May 30 2009

Landowner Bill of Rights

Time to Level Playing Field for Property Owners

Wake Up:  Legislators & Regulators

Property owners are key stakeholders in any mineral rights leasing transaction, whether for recovery, storage, transmission or generation of power.  Property owners possess the fundamental asset – the land and property rights – without which, there is no energy project for recovery, storage, transmission or generation.

The power of eminent domain in the hands of government — which is usually transferred to a business — creates a sense of entitlement; and it creates an atmosphere ripe for abuse.  It is not a level playing field legally, economically or ethically for private property owners.

Therefore, landowner property rights need to be protected under law.  In a constructive effort to guide legislators and regulators, here are five principles.

5 Principles to Guide Lawmakers & Regulators:

1) Transparency on Lease Agreements: Property owner lease agreements shall not be less than lease agreements for government entities including local, state, and federal government (e.g., state game lands, federal forest lands, etc.).

a) Energy companies usually have very different lease agreements with state governments than with private property owners.  These lease agreements with the state are much better than the lease agreements with private property owners. It has nothing to do with the size of state lands.  It has everything to do with industry politics.

b) Since public lands are owned by taxpayers, citizens have a right to know what energy companies have stipulated in their lease agreements with government entities.  For example, in the case of underground natural gas storage leases, private property owners usually receive a “one-time payment.”  In contrast, lease agreements with state governments often include a bonus payment, plus a “withdrawal royalty payment.”  In other words, every time an energy company withdraws gas from the underground storage cavity it has seized through eminent domain, the state gets paid.  This is often calculated in the form of a 25-year annuity stream back to the state.

c. In some contracts, a royalty is also paid on the volume of gas injected in addition to the volume of gas withdrawn for transmission through pipelines.

2) Property Owners to be Treated as Key Stakeholders: Informational meetings such as “open houses” and “community meetings” that are hosted by energy companies and/or government entities must include property owner advocates on the agenda.  These are readily available from academic institutions or public interest groups, or from landowner organizations.

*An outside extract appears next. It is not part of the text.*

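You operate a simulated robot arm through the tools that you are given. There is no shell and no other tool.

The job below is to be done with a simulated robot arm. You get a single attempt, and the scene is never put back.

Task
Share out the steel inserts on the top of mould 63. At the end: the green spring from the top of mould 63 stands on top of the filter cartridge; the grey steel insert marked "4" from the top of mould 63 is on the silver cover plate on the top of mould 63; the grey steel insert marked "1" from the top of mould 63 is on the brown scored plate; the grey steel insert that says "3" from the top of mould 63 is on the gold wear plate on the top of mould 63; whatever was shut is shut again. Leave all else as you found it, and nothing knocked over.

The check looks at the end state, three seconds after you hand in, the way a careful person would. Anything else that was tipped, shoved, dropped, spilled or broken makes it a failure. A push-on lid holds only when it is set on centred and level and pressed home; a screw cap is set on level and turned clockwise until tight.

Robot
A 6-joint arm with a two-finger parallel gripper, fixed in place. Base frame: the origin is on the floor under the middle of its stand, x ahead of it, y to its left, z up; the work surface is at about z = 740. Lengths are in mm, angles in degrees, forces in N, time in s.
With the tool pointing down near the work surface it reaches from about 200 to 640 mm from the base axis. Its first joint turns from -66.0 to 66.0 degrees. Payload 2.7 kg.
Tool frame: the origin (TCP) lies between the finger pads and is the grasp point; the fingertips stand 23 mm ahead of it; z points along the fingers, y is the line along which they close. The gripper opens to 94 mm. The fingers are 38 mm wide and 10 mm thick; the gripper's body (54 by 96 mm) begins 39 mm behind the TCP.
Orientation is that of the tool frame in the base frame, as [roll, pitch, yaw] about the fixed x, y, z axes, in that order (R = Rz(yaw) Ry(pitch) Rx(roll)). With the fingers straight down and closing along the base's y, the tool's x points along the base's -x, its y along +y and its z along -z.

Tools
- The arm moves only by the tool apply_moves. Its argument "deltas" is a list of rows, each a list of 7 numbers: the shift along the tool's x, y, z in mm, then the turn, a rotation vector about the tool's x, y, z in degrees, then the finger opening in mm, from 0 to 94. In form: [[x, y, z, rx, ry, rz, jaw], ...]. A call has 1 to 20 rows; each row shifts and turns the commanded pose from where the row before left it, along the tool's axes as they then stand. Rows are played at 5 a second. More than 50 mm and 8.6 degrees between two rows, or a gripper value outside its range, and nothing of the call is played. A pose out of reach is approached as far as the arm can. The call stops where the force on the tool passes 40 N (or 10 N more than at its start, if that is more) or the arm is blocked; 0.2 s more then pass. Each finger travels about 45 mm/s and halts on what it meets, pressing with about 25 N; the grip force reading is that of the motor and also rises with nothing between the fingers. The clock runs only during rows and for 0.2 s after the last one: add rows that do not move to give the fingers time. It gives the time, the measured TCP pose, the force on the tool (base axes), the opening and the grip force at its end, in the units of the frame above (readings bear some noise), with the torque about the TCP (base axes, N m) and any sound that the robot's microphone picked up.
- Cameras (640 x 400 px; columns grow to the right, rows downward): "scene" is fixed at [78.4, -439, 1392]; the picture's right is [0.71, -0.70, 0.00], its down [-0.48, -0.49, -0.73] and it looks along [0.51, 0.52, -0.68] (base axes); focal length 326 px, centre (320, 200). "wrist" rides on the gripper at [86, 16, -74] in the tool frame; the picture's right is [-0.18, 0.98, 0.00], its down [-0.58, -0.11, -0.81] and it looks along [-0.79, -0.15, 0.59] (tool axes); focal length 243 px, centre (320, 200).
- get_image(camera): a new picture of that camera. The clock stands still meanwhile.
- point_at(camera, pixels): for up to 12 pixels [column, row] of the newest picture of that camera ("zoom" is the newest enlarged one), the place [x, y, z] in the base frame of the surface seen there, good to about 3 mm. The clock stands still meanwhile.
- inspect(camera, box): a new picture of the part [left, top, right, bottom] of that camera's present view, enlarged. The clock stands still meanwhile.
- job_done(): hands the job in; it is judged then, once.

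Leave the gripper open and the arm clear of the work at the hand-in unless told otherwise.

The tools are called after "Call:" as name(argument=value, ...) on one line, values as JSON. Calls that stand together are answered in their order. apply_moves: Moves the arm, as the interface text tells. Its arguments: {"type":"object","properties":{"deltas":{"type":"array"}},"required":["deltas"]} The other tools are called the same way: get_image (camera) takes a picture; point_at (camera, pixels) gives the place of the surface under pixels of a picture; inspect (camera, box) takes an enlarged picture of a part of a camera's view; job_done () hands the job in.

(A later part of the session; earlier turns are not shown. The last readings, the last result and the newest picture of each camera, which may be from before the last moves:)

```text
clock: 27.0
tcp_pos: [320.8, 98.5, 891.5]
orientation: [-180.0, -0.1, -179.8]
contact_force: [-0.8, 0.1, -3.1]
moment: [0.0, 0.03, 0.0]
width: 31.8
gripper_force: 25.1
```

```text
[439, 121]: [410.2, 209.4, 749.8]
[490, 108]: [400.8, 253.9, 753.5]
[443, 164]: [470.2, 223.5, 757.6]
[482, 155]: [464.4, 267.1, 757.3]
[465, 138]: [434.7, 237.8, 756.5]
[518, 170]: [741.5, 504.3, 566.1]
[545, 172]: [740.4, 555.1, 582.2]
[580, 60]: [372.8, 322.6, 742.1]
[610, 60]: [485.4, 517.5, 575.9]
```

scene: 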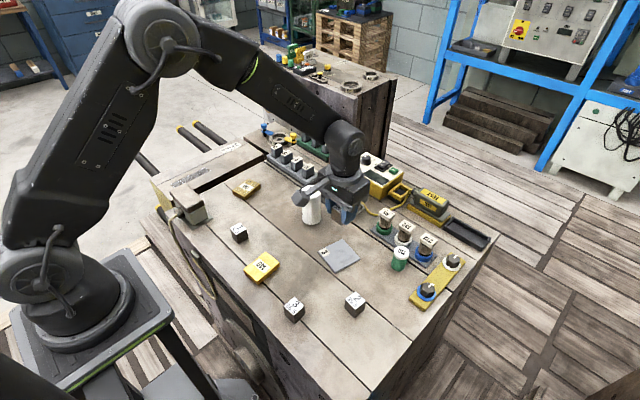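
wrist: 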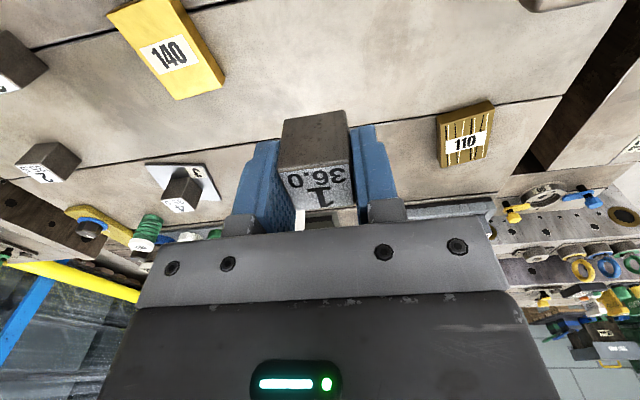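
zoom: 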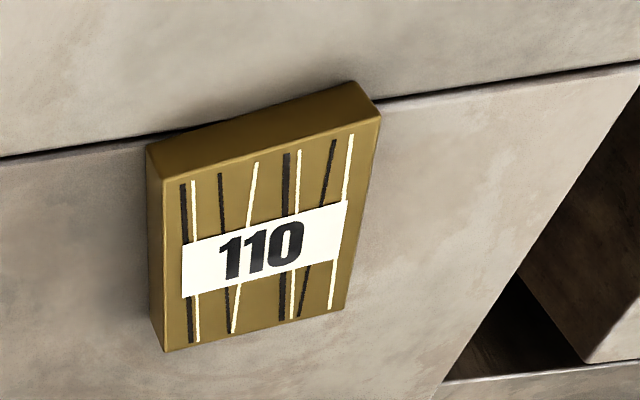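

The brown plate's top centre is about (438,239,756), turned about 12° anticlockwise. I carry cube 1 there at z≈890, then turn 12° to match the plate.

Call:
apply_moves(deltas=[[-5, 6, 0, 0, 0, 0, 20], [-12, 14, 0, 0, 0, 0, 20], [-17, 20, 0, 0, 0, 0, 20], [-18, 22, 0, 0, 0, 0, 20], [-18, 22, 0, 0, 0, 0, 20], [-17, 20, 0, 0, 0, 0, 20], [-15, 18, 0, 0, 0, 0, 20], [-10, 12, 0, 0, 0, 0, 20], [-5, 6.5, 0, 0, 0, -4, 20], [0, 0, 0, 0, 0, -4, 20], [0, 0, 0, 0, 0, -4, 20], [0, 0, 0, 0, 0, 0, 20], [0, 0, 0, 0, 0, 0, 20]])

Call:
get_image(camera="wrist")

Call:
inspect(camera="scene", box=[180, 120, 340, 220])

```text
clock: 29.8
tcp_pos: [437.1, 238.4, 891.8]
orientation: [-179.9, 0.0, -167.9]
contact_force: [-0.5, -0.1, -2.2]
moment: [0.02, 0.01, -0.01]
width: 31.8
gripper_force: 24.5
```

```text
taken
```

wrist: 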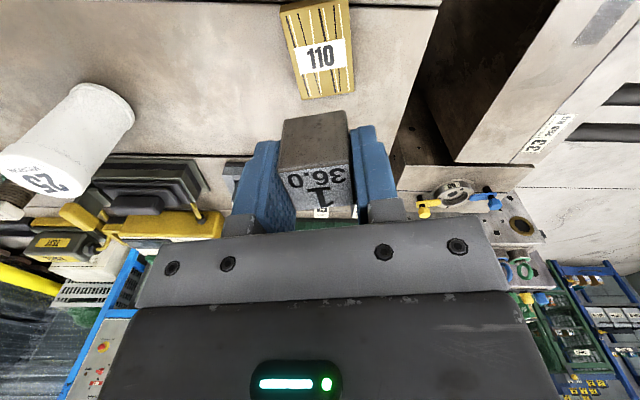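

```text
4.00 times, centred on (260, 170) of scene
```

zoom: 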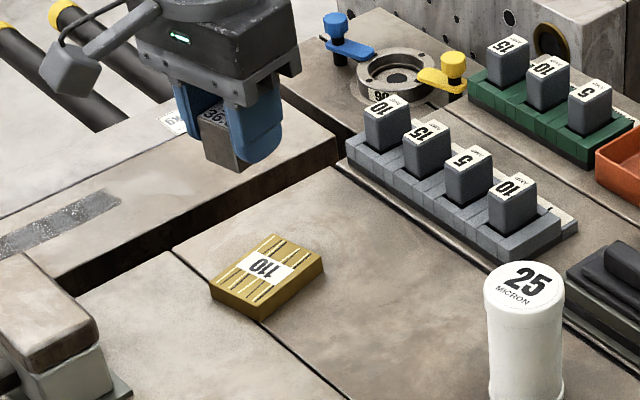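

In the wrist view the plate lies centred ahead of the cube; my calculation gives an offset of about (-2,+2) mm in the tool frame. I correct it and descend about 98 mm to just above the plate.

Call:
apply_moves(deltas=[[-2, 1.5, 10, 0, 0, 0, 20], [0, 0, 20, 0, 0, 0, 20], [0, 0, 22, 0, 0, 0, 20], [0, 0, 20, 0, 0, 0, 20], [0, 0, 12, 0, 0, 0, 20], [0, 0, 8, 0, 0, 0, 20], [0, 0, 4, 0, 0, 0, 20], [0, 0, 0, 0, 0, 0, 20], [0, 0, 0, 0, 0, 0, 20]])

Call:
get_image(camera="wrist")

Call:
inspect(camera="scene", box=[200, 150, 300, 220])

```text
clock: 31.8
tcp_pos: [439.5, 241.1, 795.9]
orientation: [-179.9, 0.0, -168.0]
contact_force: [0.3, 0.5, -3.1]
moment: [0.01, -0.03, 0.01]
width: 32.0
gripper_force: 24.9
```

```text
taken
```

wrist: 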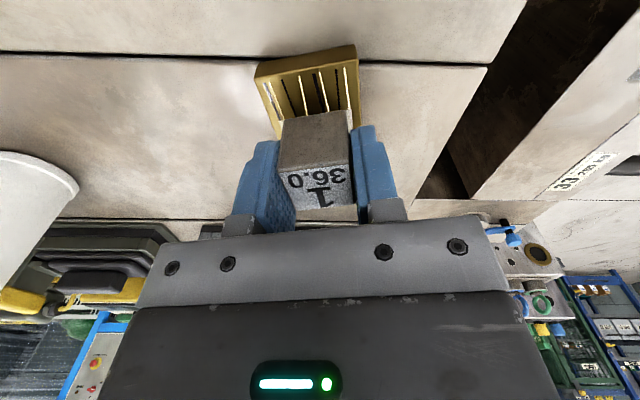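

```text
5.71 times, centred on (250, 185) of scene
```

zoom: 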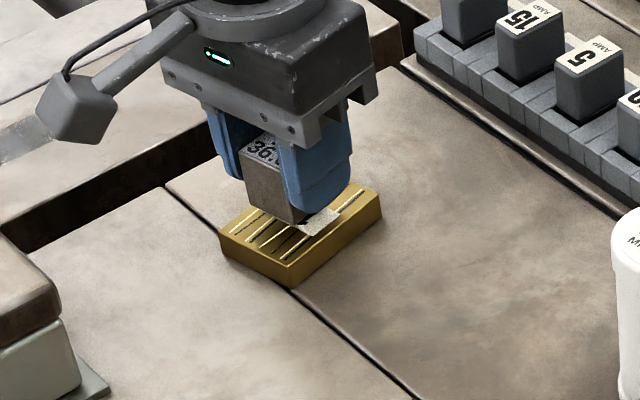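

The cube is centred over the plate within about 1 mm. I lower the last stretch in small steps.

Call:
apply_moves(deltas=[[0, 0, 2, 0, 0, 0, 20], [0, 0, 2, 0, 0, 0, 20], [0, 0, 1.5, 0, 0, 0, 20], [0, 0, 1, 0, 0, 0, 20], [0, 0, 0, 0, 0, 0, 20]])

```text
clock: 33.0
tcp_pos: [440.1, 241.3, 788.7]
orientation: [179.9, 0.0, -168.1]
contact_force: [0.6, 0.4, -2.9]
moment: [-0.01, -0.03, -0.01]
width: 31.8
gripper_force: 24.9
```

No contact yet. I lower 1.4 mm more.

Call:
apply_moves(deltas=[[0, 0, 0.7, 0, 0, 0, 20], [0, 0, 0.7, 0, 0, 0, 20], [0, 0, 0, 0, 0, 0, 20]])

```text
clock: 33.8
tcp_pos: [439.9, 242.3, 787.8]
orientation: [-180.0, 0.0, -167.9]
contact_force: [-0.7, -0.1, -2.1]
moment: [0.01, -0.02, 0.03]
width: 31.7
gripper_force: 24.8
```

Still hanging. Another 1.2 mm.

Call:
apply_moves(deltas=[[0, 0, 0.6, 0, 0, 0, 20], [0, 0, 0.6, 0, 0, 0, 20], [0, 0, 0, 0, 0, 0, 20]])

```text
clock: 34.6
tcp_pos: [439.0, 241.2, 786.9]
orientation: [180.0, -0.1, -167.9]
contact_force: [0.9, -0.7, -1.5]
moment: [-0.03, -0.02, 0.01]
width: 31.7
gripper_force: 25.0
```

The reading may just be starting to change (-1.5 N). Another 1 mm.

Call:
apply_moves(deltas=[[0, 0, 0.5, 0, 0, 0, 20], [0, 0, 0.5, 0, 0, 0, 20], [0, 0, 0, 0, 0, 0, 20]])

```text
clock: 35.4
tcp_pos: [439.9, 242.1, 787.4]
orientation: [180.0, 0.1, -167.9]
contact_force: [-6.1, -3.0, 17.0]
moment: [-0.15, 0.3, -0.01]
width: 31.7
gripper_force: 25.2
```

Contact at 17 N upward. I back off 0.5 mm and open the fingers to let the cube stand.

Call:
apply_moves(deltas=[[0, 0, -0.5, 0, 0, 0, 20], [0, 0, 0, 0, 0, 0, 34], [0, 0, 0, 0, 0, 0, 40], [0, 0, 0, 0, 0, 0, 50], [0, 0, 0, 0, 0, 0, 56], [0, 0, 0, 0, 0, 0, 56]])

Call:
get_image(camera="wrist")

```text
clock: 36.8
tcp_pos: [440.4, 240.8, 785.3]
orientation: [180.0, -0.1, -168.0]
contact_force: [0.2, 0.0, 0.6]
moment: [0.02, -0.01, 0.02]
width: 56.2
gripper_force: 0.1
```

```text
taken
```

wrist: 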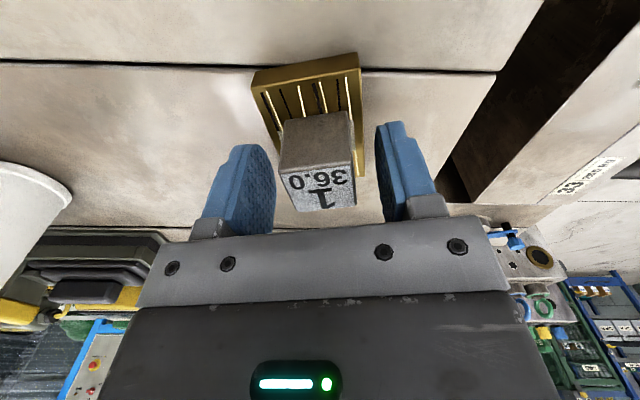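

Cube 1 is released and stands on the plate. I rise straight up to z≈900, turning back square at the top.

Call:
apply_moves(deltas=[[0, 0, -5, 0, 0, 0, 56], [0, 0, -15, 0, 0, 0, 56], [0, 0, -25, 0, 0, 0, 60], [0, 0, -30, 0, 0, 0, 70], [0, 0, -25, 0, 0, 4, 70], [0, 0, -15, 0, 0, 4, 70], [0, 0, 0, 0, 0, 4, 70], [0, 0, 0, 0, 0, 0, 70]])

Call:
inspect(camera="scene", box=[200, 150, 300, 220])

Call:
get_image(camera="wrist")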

3) Transparency on Eminent Domain: Where a government body (local, state, federal) holds the power of eminent domain, landowners will be permitted to attend the same meetings with energy companies regularly held by government entities on specific projects involving landowners’ property.  Meeting schedules and agendas will be communicated in a timely manner to all landowners involved in project reviews that affect or potentially affect their property so that they may attend at their own expense.

4) Energy Priorities: If geological data indicate that there is an opportunity to recover new gas or minerals in the area of a proposed storage field (e.g., Marcellus Shale next to Oriskany Sandstone formation), exploration and recovery efforts will precede storage field development.

5) Accountability on Royalty: Reports from meters for any leasing transaction, whether for recovery or storage of minerals, or generation of power must be made public (i.e., available to landowners and others) on a quarterly basis.  An independent party, agreed to by landowners and paid for by the energy company, will provide an assessment of the quarterly meter reports.  In the case of underground natural gas storage wells, every injection well must be metered (i.e., one meter per storage field is not acceptable; there must be a meter on every injection well).

Energy company lease agreements with states are much better than the lease agreements with private property owners.  It has nothing to do with the size of state lands.  It has everything to do with industry politics.  This is particularly troubling when private property rights have been seized via eminent domain — a form of “taking” that can only occur under the badge of government.